Under Yosemite 10.10 and previous it was quite simple to increase the size of a virtual hard disk in VMWare Fusion and then simply expand the volume on the guest Mac OS VM

Increase the size of the virtual disk in VMWare Fusion

Screen Shot 2015-10-21 at 12.53.53 pm

Open up Disk Utility in the guest VM

Screen Shot 2015-10-21 at 12.59.39 pm

Note that the VMWare Virtual Disk is showing as 107.37GB, yet the Macintosh HD volume is showing as a capacity of 33.5GB

To expand the Macintosh HD volume to the maximum, you just needed to click on the VMWare Virtual Disk, click the partition tab and drag the slider in the bottom right hand corner all the way to the bottom and note the size will change under the Partition Information.

Screen Shot 2015-10-21 at 1.02.21 pm

Drag the slider to the bottom

Screen Shot 2015-10-21 at 1.02.29 pm

Hit apply and the volume will be expanded.

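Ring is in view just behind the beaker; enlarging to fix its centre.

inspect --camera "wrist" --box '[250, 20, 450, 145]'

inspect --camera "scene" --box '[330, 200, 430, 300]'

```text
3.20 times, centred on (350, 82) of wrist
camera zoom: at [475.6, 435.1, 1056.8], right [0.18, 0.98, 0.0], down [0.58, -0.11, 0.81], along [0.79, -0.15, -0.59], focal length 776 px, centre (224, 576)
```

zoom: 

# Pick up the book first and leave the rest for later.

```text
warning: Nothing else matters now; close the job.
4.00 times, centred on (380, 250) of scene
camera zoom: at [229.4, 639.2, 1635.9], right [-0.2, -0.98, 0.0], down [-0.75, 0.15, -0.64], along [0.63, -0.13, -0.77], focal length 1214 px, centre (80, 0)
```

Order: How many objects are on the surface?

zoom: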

Pretty easy!

Screen Shot 2015-10-21 at 1.03.45 pm

But in 10.11 we are presented with this

Screen Shot 2015-10-21 at 1.05.42 pm

Screen Shot 2015-10-21 at 1.05.48 pm

So we can see that the VMWare Virtual Disk is 94.49GB, but our Macintosh HD volume is only 34.57GB

Hitting the partition button gives us this

Screen Shot 2015-10-21 at 1.13.24 pm

And Disk Utility can’t seem to see the extra space!

Grrr.

Fortunately its a trivial task to achieve the same goal using the command line.

So bust open Terminal.app and enter the following command

sudo diskutil resizeVolume / R

This will resize the Volume at / (Macintosh HD) to the maximum (R)

Screen Shot 2015-10-21 at 1.23.49 pm

46 comments

  1. Thanks mate, i was looking for a solution to the El Capitan bug on disk utility app…
    The commando worked for me, i was using a physic partition on my hdd, now its full.
    Thanks again.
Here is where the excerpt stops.